Selected extract:
# # # #

I enjoyed reading this because, as the reviewer before me mentioned, I had to read it twice to understand what I was reading. As far as content, I feel like a flash fiction story like this can be so effective in not only being creepy (as what I feel like you might have been going for here), but also tells something of humanity--some part of it at least.

I'm not so concerned with the fact that this woman (I'm only assuming it's a woman, seeing as the new-born reference at the start infers maternity) is keeping her lover's pickled eyes in a jar. I can accept that! What I am concerned with is the sudden appearance of this child how she seems to not only recognize the woman, but knows her way around the apartment.

I am also curious as to the age of this child. I imagine, reading this, she's probably six to eight years old, but she also made the narrator a cup of tea, which suggests maturity? I don't know. But I feel like adding this detail would enhance the story visually for me.

# # # #

Data block:
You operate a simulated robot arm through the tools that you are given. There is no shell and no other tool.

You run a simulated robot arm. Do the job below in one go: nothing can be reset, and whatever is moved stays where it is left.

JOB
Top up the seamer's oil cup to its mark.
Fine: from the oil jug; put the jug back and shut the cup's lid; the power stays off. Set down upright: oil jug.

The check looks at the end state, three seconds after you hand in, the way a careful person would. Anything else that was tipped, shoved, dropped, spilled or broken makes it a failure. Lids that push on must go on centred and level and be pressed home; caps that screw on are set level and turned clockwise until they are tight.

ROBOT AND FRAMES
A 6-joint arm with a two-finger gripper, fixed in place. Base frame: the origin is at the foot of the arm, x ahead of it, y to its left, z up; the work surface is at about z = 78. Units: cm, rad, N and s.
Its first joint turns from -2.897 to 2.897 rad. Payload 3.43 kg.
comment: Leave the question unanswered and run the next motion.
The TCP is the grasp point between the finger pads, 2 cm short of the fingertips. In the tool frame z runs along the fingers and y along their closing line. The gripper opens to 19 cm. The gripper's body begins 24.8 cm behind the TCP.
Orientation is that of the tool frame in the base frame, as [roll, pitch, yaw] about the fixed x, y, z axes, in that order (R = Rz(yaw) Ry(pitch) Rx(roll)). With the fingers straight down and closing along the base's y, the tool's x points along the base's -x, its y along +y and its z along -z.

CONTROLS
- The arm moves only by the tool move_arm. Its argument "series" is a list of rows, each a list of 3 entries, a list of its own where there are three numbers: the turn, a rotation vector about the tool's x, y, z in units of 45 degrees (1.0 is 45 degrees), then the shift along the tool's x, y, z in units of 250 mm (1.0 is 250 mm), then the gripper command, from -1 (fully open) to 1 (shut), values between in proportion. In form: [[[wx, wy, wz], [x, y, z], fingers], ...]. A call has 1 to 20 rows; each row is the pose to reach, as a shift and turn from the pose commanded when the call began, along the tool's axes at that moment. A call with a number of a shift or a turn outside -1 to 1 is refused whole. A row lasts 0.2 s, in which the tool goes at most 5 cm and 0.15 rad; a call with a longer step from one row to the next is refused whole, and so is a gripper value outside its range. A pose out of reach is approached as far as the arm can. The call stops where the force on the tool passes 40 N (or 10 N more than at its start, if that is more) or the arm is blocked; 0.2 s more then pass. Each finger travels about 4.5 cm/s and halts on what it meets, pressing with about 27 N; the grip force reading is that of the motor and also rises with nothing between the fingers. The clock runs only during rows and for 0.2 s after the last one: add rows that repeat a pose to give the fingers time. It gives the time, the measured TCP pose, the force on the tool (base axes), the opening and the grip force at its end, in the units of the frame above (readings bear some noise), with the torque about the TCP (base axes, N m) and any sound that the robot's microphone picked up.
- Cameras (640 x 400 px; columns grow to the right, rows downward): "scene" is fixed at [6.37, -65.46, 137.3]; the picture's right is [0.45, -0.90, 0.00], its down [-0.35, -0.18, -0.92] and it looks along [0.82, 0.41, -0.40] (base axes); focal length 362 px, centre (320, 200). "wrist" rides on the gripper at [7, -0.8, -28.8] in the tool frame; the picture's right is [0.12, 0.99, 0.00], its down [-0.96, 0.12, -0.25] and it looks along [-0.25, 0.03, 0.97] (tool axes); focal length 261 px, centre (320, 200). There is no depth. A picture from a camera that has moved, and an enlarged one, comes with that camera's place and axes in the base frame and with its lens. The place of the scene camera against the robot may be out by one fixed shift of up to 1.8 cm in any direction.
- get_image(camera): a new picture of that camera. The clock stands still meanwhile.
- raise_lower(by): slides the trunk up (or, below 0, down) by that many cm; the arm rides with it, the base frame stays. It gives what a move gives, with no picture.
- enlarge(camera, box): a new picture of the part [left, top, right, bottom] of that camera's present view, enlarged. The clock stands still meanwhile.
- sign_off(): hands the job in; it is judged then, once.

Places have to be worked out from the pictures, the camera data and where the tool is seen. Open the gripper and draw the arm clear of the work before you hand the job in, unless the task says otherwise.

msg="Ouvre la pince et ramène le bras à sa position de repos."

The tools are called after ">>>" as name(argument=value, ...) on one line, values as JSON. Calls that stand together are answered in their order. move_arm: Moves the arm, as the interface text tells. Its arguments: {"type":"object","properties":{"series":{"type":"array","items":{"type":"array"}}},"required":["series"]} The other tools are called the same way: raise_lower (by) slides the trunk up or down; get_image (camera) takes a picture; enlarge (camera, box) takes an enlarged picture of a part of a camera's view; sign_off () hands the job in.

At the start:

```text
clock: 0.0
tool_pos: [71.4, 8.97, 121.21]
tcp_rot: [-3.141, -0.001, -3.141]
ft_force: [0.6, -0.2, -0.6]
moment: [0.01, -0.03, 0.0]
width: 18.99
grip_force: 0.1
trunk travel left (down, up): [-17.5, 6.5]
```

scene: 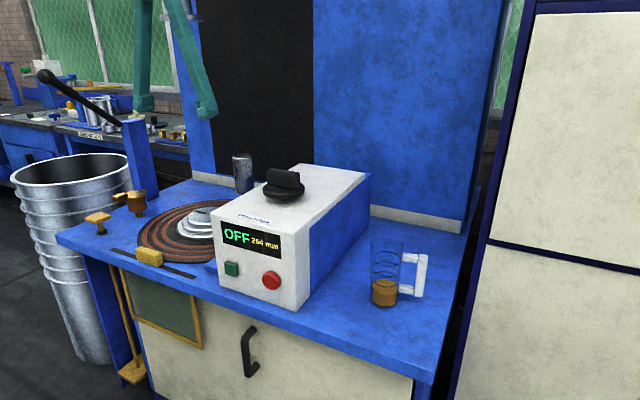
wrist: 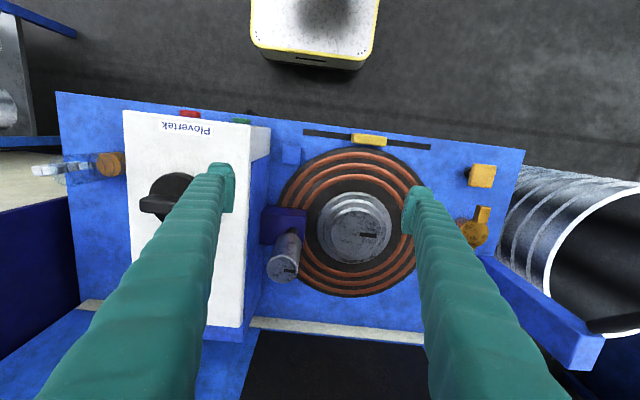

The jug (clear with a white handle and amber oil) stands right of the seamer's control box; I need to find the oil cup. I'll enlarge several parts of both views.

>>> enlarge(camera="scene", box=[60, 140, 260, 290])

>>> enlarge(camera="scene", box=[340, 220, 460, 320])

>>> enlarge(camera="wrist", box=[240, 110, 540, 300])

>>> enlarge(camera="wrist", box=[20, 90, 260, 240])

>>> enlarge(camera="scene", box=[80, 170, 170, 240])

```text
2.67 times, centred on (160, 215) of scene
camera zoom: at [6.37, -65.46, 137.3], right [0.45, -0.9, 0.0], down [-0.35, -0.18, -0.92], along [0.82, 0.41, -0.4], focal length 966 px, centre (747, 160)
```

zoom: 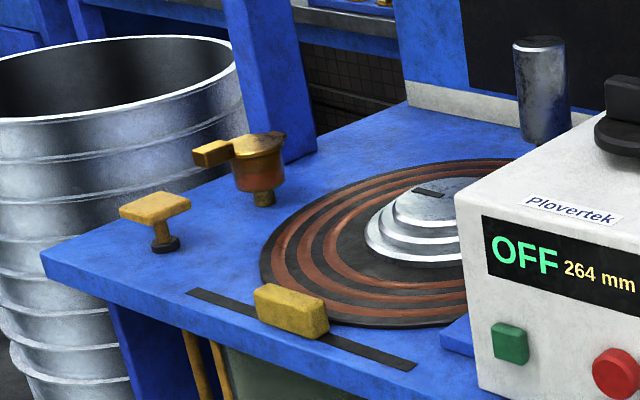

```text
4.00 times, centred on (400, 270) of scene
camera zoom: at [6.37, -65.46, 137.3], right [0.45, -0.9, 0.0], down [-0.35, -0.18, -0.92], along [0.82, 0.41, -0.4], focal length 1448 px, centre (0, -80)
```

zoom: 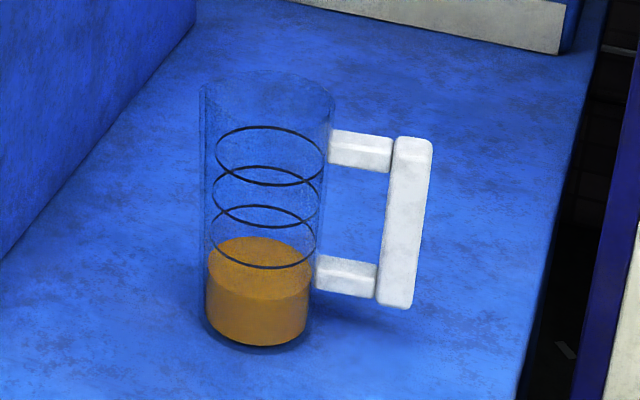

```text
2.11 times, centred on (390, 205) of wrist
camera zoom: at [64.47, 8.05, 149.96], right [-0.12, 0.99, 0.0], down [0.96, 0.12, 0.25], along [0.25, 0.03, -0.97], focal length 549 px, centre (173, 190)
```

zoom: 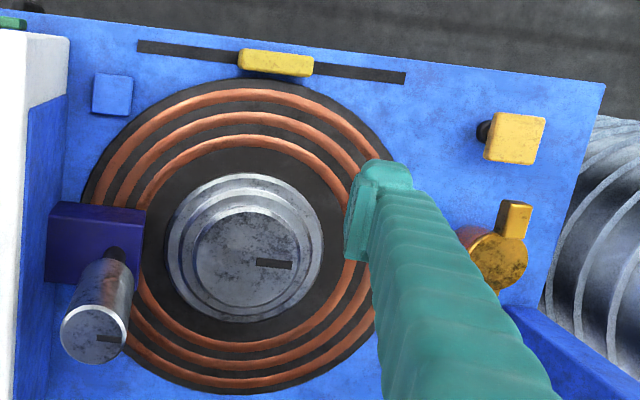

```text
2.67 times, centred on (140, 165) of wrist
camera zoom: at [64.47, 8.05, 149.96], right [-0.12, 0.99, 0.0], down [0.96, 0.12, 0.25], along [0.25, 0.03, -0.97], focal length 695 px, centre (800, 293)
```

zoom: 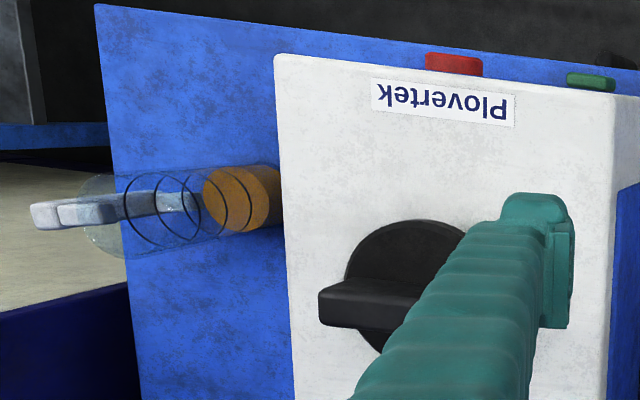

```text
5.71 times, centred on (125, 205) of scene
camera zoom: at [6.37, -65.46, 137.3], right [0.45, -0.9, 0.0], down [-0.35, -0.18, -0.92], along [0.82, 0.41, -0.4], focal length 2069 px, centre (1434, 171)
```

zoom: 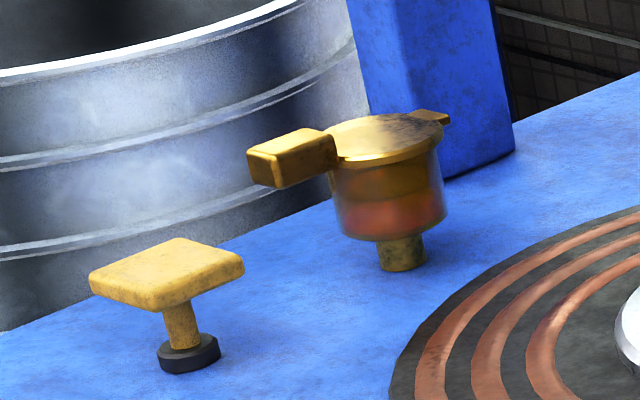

# # # #

Tasks to carry out:
(1) In the selected extract, find "I'm not so concerned" and reproduce everything up to and including "around the apartment.".
(2) Your answer continues the selected extract from its final sentence.

Responses to the tasks:
(1)
I'm not so concerned with the fact that this woman (I'm only assuming it's a woman, seeing as the new-born reference at the start infers maternity) is keeping her lover's pickled eyes in a jar. I can accept that! What I am concerned with is the sudden appearance of this child how she seems to not only recognize the woman, but knows her way around the apartment.

(2)
In writing flash fiction such as this, it's important to understand that there needs to be a beginning, and middle and an end, condensed into a page or two. There also needs to be a reason for this story. Why did you write this? and what is the reader supposed to take away?

I love that the girl has the supposedly? dead lover's eyes. There's some weird mystery behind this, and while you don't have to come outright and tell us who this child is, I feel like I need more to be satisfied.

I enjoy your writing style. It's easy to read and clear. With this emotional story though, I would like to see more descriptive, cryptic writing. Maybe some hidden meanings in things, such as the eyes, that would help the reader connect the characters together.

Thanks for this piece,

Jared




Liminality says...


Thank you for the review!
I agree I wasn't giving quite enough detail on a lot of things in the story, because I might have been trying a little too hard to create the sense of mystery. Midway through my focus drifted a lot to how the words sounded and flowed together.
What I meant to imply in this story was that the lover had been reincarnated into this little girl, which is why she seems to know her way around the house. The girl is doing this almost unconsciously, as if in a trance, which is why she barely interacts with or acknowledges the narrator. I realised it's quite open to interpretation, the way I left it. The whole thing spawned as a result of a play on the common phrase, "He/she has your eyes."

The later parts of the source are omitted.